To keep your child within the boundaries you have agreed upon sometimes need the application of discipline. Yesterday we mentioned a few “Do’s of Discipline” and today we finishing the list:
- Assign beneficial chores: Chores need to be assigned to everyone in the family. It needs to be explained as benefiting the whole family. It needs to be clearly defined and detailed. Chores need to be compatible with your child’s capabilities. It needs to be given an assigned time for completion, and it needs to be consistently enforced by making sure they are done. “All hard work brings a profit, but mere talk leads only to poverty.” (Proverbs 14:23)
- Reinforce positive behaviour: Give your child praise regarding character traits – (“Your room looks great! I’m proud of your faithfulness to finish the job well”). Give your child “thank-you’s” – (“I really appreciate your willingness to bring in the groceries. Thanks for your help”). Give your child recognition in front of others – (“Jim, I wish you had heard the compliments about the way our lawn looked after Peter mowed it”).
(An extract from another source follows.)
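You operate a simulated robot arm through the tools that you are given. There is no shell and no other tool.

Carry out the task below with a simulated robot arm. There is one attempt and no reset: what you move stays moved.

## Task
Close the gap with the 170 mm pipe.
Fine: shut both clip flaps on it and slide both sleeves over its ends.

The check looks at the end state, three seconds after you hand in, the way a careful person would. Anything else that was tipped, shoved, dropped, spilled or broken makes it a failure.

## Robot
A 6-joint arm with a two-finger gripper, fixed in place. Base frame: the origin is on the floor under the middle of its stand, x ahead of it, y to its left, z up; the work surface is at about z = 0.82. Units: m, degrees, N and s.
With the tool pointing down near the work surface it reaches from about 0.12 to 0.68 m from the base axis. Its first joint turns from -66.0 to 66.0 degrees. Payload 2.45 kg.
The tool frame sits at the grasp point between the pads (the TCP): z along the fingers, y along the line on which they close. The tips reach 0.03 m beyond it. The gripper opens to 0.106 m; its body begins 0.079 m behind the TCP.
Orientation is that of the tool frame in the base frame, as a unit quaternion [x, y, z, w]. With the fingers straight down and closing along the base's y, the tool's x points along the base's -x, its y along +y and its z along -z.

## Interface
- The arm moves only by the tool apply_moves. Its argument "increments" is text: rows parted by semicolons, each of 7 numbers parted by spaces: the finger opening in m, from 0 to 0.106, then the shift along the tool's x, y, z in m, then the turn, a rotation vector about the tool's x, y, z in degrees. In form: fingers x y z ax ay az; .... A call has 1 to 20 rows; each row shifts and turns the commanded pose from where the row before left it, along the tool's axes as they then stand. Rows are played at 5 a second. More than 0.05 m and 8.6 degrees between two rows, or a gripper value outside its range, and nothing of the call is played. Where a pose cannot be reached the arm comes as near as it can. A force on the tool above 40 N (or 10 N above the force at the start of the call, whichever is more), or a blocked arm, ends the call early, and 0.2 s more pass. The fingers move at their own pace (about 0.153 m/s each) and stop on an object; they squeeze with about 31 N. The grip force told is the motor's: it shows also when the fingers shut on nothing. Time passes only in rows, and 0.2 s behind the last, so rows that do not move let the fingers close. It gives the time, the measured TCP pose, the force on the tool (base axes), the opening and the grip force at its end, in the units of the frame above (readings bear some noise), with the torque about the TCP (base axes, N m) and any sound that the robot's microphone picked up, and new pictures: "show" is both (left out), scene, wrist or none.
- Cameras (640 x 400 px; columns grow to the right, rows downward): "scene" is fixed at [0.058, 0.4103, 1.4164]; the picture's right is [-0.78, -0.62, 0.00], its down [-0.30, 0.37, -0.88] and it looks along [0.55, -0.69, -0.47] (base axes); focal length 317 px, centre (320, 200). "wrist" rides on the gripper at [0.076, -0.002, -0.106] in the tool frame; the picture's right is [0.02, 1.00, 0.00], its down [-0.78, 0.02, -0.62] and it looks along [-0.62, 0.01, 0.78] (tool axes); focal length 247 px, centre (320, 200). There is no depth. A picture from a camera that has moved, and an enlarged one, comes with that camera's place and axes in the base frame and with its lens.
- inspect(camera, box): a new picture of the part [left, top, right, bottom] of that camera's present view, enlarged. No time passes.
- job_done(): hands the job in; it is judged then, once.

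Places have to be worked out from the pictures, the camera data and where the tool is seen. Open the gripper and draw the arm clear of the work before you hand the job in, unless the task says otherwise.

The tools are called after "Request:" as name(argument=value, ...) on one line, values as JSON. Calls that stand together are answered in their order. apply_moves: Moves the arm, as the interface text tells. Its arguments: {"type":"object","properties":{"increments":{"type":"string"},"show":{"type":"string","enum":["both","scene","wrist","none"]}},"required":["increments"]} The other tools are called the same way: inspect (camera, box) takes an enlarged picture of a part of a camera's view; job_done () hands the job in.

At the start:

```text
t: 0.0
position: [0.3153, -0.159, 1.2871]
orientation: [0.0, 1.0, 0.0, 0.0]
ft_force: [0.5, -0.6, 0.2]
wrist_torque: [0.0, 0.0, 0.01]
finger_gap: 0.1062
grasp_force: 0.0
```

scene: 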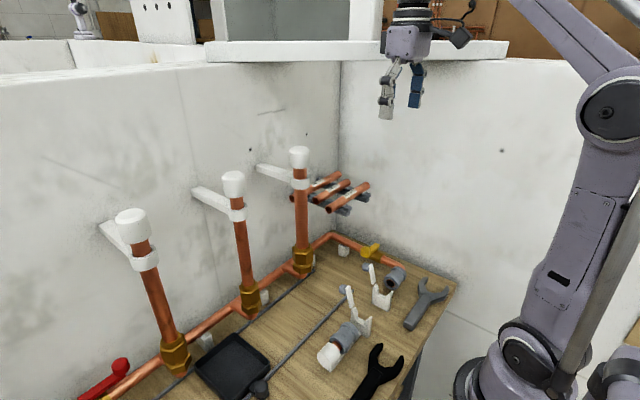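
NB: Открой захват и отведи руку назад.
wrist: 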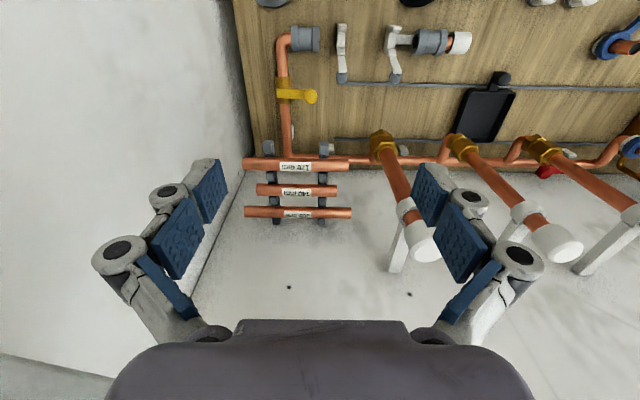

Give your child attention – (“Lisa, I heard you have learned to dive from the side of the pool. I would love to see you dive”). Give your child respect – (“Chris, I respect your need for privacy. I won’t enter your room without knocking”). Give your child smiles and physical affection – Children need to be lovingly touched by their parents – with plenty of hugs, kisses, squeezes, pats on the back, or a hand on the shoulder. “Therefore encourage one another and build each other up, just as in fact you are doing.” (1 Thessalonians 5:11)
- Maintain consistency: Both parents need to come to an agreement on issues regarding the children, even if they disagree in private. Make only promises you know you can keep. Give careful thought to a request before denying it. Refrain from requiring too many major changes at one time. Evaluate your rules and change them as your child grows. Parents should never question each other’s discipline in front of the child – (If you and your spouse disagree on a method of discipline, discuss the situation in private. Listen to each other share feelings and reasons for or against the correction. Come to an agreement or compromise so that there can be the security of consistency in your child’s life).
Proverbs 24:3–4 “By wisdom a house is built, and through understanding it is established; through knowledge its rooms are filled with rare and beautiful treasures.”